The mess causes constant fighting within the family and a constant fear of being discovered. Miller finally escapes to go to college, and her parents move to other homes to escape the mess, but their hoarding always quickly resumes.


Miller isn’t unscathed by her parents’ problems: at one point as a child she stops speaking, later she attempts suicide and still later she compulsively cleans her spotless Brooklyn, N.Y., apartment with harsh chemicals and becomes pathologically afraid of getting bed bugs.


But Miller, who became an actress and writer, doesn’t write vindictively about her parents. She describes them as “doting, fallible people that gave me everything they had, and a whole lot more.”

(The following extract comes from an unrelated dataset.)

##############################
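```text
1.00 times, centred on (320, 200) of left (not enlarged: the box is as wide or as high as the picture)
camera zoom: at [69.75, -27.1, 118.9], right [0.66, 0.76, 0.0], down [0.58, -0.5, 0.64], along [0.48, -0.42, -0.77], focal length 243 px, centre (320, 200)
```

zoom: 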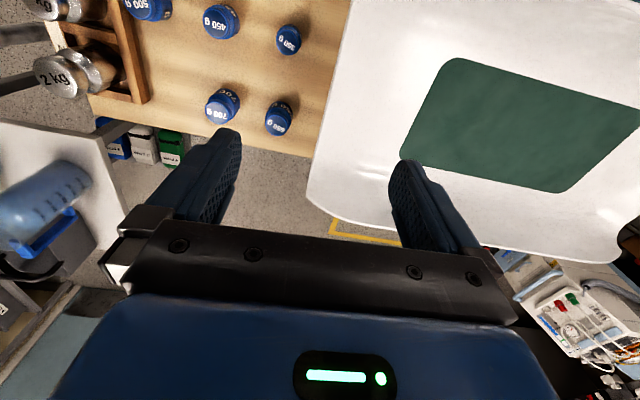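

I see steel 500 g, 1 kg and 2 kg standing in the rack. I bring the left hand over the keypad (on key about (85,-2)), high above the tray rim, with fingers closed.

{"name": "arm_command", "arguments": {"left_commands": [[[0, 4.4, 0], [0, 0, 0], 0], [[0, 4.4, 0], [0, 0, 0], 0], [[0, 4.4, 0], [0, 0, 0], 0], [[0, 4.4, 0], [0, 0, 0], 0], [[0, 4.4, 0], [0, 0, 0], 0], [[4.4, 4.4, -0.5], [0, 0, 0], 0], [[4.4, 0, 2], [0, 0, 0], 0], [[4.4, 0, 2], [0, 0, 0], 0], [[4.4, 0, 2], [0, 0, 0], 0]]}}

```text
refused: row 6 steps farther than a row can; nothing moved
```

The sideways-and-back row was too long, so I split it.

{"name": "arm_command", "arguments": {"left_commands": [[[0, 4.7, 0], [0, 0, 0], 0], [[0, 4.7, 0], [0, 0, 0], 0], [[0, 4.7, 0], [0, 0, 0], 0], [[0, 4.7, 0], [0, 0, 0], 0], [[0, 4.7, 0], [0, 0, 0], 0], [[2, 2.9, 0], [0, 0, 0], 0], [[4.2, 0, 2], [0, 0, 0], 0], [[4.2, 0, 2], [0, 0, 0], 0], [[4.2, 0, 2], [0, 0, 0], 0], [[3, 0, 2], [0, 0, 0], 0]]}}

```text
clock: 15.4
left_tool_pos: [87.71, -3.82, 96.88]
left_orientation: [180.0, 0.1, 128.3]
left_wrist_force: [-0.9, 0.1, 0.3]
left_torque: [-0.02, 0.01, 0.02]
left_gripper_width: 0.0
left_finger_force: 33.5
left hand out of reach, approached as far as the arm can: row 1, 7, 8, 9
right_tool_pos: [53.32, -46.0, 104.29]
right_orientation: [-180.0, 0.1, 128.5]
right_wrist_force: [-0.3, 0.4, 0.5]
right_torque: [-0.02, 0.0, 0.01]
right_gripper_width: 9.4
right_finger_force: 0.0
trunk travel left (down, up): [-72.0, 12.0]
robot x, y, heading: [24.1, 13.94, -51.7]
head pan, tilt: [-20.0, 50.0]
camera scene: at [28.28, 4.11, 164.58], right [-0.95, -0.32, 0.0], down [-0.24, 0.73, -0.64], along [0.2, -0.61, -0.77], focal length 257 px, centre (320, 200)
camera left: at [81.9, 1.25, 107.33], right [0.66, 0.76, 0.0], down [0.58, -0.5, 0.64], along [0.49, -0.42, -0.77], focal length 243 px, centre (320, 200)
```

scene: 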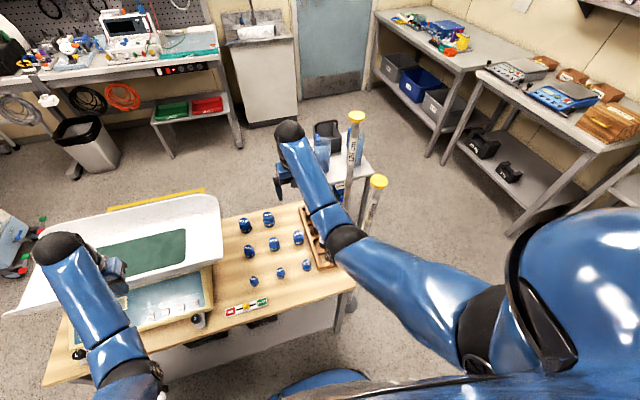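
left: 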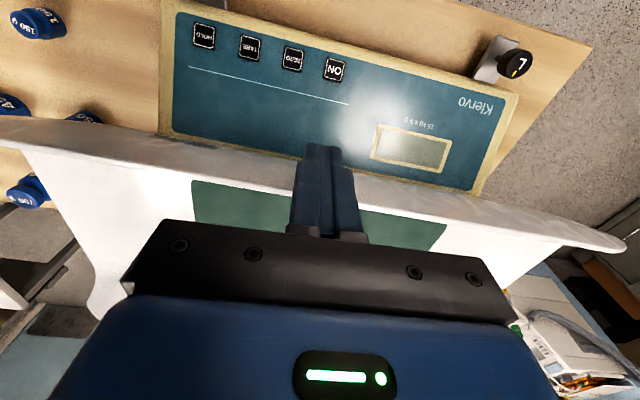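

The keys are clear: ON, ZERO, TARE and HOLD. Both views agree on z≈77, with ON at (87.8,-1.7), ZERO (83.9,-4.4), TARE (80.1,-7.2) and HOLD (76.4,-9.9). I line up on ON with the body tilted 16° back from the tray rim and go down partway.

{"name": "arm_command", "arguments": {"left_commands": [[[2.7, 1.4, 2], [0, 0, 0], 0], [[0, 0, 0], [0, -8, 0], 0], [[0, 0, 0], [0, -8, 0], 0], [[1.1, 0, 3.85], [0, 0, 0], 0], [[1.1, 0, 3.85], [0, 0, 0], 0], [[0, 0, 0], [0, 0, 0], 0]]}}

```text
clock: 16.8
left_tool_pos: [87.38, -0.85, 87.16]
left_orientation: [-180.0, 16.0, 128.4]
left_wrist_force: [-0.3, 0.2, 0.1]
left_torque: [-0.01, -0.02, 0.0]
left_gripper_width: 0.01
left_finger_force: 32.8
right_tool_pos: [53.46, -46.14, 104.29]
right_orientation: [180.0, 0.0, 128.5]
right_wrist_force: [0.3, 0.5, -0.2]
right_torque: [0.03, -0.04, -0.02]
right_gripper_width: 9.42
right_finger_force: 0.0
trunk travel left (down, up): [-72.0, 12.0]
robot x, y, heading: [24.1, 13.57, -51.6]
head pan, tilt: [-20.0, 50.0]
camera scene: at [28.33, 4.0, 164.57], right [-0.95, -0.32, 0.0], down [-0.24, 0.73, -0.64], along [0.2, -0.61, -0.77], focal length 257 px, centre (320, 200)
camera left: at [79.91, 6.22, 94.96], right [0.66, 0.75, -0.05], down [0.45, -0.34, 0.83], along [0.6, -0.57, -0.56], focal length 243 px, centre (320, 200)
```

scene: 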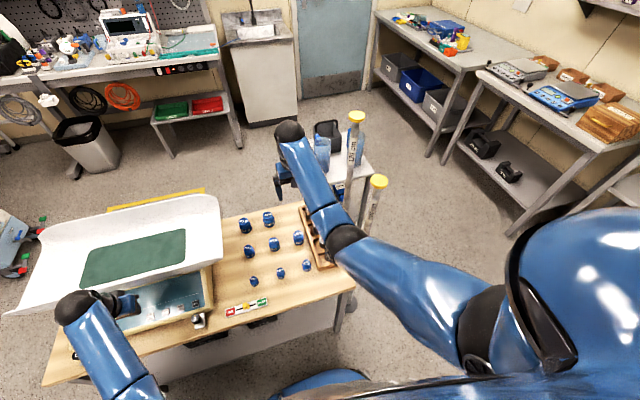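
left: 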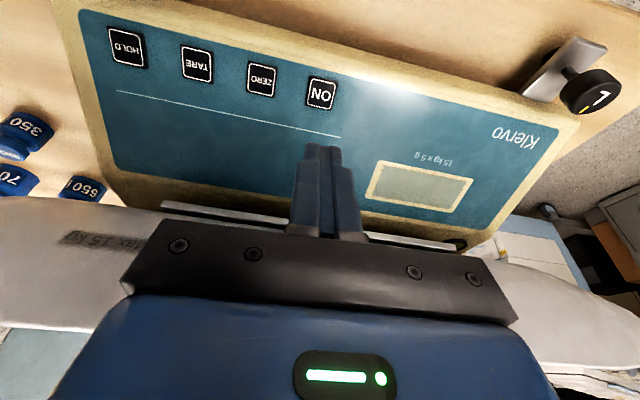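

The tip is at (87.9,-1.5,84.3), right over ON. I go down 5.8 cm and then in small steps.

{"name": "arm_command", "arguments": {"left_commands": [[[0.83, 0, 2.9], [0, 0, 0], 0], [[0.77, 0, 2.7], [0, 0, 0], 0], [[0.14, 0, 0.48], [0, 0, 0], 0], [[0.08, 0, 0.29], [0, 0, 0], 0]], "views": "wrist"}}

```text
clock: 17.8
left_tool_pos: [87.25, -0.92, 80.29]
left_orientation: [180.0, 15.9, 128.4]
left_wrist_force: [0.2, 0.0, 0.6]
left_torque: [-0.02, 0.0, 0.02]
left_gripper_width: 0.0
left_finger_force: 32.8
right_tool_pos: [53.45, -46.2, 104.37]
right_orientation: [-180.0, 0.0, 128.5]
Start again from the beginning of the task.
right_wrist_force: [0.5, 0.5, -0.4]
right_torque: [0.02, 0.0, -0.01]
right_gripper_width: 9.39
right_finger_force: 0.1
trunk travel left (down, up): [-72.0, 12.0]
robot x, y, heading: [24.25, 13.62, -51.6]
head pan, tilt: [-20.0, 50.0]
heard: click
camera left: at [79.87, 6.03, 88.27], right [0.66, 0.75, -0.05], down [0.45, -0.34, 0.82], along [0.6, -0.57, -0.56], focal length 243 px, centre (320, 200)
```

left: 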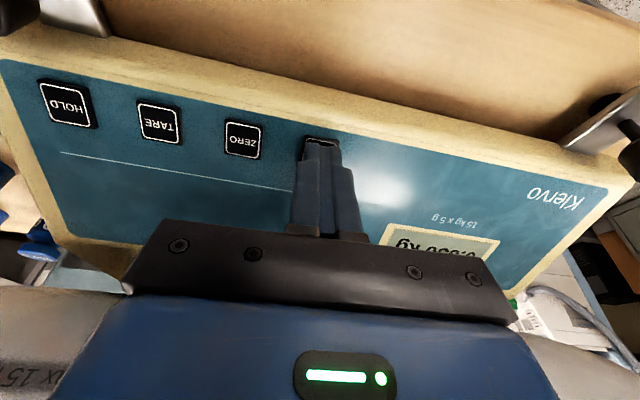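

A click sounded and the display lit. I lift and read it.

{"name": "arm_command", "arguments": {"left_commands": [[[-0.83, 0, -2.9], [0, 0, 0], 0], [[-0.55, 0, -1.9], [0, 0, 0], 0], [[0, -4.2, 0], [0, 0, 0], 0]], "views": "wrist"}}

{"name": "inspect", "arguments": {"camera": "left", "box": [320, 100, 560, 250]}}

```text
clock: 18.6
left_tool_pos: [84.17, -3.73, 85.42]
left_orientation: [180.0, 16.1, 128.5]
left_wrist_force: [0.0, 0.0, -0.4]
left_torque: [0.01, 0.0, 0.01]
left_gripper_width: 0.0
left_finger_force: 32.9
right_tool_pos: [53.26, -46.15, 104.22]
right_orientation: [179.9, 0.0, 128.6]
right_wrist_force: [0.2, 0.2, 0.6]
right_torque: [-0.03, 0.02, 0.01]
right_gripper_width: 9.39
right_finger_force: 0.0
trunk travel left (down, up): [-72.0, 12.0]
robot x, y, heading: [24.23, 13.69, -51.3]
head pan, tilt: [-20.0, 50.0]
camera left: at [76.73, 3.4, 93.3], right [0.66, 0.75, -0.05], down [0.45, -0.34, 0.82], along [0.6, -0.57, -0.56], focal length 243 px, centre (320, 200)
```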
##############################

She recalls how loving and playful her father was when she was a child, and how her mother scrounged together money so that she could spend a semester abroad when financial aid fell through. When they were eating out, as they were commonly forced to, or doing anything away from their home, they instantly became a laughing, loving, nearly functional family.


Her parents seem aware of their problems, but powerless to make substantial life changes.


“How am I crazy today?” her father says affably whenever Miller calls as an adult to talk about treatment or causes of hoarding.


Her mother is more regretful. “One day you aren’t going be able to pretend everything was okay, and you’re going to hate us,” she says.


But it is to Miller’s credit that she never does. Meeting a new friend who confesses that she also grew up with a hoarder parent, they muse over why people stay with hoarders. Her friend is mystified, but Miller says she understands why.


“I did know why her father stayed, and my mother stayed and why we, as children, stay,” she writes. “Life without their stuff just wasn’t worth life without them.”